Peter Temple – from crusty newsman to top crime novelist
Back in the day Beverley Roos Muller worked with crime novelist Peter Temple on the Cape Argus. Here she records a few impressions of him from those times and her enthusiasm for his novels, particularly Shooting Star and The Broken Shore. Her piece first appeared in the Argus and is used here with thanks.
You don’t have to read a Peter Temple book. You also don’t have to watch the sun rise directly onto the face of Table Mountain, eat chocolate or drink a good white wine under a summery, leafy tree. You can opt for second best, but why miss out on memorable moments that carry life’s full savour?
Before we continue with this great new book of his, it’s worth mentioning that Temple is an ex-Capetonian. Both he and his wife worked at the Cape Argus many yonks ago, and I remember the diminutive and smiling Anita as a foil to the (apparently) crusty, veteran newsman Temple. That he could not have been more than thirty at the time shows how youthfully wet-behind-the-ears I was then.
Temple went to Grahamstown to teach journalism in the earliest days of that course at Rhodes, and I lost track of them. Later, I heard that they’d left South African in disgust over apartheid, lived for a time in Germany and fetched up in Australia in 1980. After moving from Sydney to Melbourne, Temple shared a life of journalism and lecturing there, before turning to full-time writing in 1995 after the success of his Jack Irish novels.
It’s always an awkward thing, reading a book written by someone you know. Much of the time book writers dread it, as we often know or have interviewed the person concerned, and are also aware of how much energy and emotional investment is poured into any publication. Then to have to write that it ain’t any good is a painful thing – at least I have found it so.
So when the Peter Temple Omnibus in paperback landed on my desk last year, my heart sank. There it squatted for some months, a reproachful reminder of my cowardice. How chastised I felt when reading The Broken Shore, the first of the three books in the omnibus: it was a revelation, like walking into a fast-food joint and being served a gourmet platter.
Today, Australia likes to claim Temple as their greatest crime/thriller writer, but back here we all know that his formative years and talents were formed on our home soil. So, like JM Coetzee, he’s really another one of our literary losses to the Antipodes. What a pity for us, but the move gave Temple a superb landscape for his dry, sparse, anti-establishment characters, with their terse wit and scant contempt for authority.
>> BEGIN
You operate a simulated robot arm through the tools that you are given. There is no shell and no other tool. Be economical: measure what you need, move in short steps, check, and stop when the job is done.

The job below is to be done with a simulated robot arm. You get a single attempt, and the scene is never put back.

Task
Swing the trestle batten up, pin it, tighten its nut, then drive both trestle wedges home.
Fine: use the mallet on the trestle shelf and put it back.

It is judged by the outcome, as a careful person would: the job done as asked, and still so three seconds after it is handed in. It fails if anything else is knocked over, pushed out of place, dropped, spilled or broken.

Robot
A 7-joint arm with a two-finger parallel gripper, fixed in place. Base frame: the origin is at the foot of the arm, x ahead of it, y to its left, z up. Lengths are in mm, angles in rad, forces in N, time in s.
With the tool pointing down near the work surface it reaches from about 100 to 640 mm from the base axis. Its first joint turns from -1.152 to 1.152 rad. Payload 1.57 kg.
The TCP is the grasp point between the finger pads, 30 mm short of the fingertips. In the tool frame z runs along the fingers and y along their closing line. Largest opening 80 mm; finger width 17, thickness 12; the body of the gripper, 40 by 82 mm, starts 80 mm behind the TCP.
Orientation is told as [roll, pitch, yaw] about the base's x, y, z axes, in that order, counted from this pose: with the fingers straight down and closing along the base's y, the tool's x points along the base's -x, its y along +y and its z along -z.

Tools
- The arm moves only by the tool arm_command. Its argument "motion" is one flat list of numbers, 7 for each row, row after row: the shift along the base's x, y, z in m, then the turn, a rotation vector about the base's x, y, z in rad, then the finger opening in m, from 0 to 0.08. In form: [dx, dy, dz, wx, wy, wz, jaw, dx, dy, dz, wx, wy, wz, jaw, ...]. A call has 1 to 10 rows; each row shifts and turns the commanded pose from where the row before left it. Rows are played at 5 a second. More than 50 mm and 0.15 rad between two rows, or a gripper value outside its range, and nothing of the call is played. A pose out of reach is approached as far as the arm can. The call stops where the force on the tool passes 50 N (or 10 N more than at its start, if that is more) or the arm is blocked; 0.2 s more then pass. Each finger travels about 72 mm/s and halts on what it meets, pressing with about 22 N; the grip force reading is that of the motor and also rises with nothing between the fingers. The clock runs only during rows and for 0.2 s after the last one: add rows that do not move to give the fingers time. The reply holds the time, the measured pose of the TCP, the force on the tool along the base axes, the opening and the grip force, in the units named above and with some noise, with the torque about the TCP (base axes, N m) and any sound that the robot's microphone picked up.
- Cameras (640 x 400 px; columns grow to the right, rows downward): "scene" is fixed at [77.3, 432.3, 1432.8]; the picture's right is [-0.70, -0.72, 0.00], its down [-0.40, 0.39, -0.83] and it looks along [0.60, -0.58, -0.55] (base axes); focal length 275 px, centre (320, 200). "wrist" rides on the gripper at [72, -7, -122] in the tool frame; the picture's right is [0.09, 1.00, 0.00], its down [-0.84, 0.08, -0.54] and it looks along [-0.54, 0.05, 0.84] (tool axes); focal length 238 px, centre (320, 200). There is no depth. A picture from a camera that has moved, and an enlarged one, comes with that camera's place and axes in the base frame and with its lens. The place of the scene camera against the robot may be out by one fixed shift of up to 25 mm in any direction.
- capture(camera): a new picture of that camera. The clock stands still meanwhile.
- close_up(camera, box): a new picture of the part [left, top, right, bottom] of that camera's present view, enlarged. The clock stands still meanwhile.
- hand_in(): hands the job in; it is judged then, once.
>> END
Ned Kelly country suits him perfectly. And, in an odd coincidence, he has won five Ned Kelly Awards for crime fiction (more than any other Australian), most recently in 2006 for his superb novel The Broken Shore, in which he captured the laconic, self-reliant atmosphere of the Ozzie outlands. It also won the Australian Book of the Year award. I did not yet know about these awards when I included The Broken Shore in my 2008 “Books of the Year” column last December, and so can claim to have read it ‘cold’ – and was simply stunned by its power, comparing it to Cormac McCarthy’s No Country for Old Men.
Temple’s latest novel, Shooting Star, recaptures the strengths of The Broken Shore, though this one is set in an urban landscape. Frank Calder is a loner, an ex-soldier and disgraced police hostage negotiator with a penchant for taking short cuts when he thinks the law isn’t doing its job. He’s a toughie with a soft heart, seen it all, jobbed around with skilled but fly-by-night experts who wouldn’t stand up to the cold light of scrutiny. Trusts few, but likes closure. Likes it a lot – to his own detriment, as sometimes closure isn’t really what’s wanting, as much as concealment.
In Shooting Star, one of Australia’s richest families is missing a young teenaged girl – for the second time. Seven years before, another Carson girl was abducted and managed to escape death by a hair’s breath, through her own efforts. The Carson family, tough as nails despite their philanthropic front, does not want the police involved, ostensibly because off the official botch-up during the first kidnapping.
They want a swift end to the second abduction, and they want Calder to negotiate it quietly. But Calder is not convinced that this second kidnapping is unrelated to the first, despite the considerable time lapse. And, with a growing sense of dread, he gradually unpicks a nasty web of deceit, betrayal and the general awfulness that we too glibly refer to as ‘family life.’
Shooting Star has an easy-to-read style, with a complex plot. It’s a page-turner, but that is not it’s greatest strength; that lies in the superb and deft writing, edited down to the essential, a reduction that gives so much savour to the story. You don’t have to read a Peter Temple book. But you’ll be missing something special if you don’t.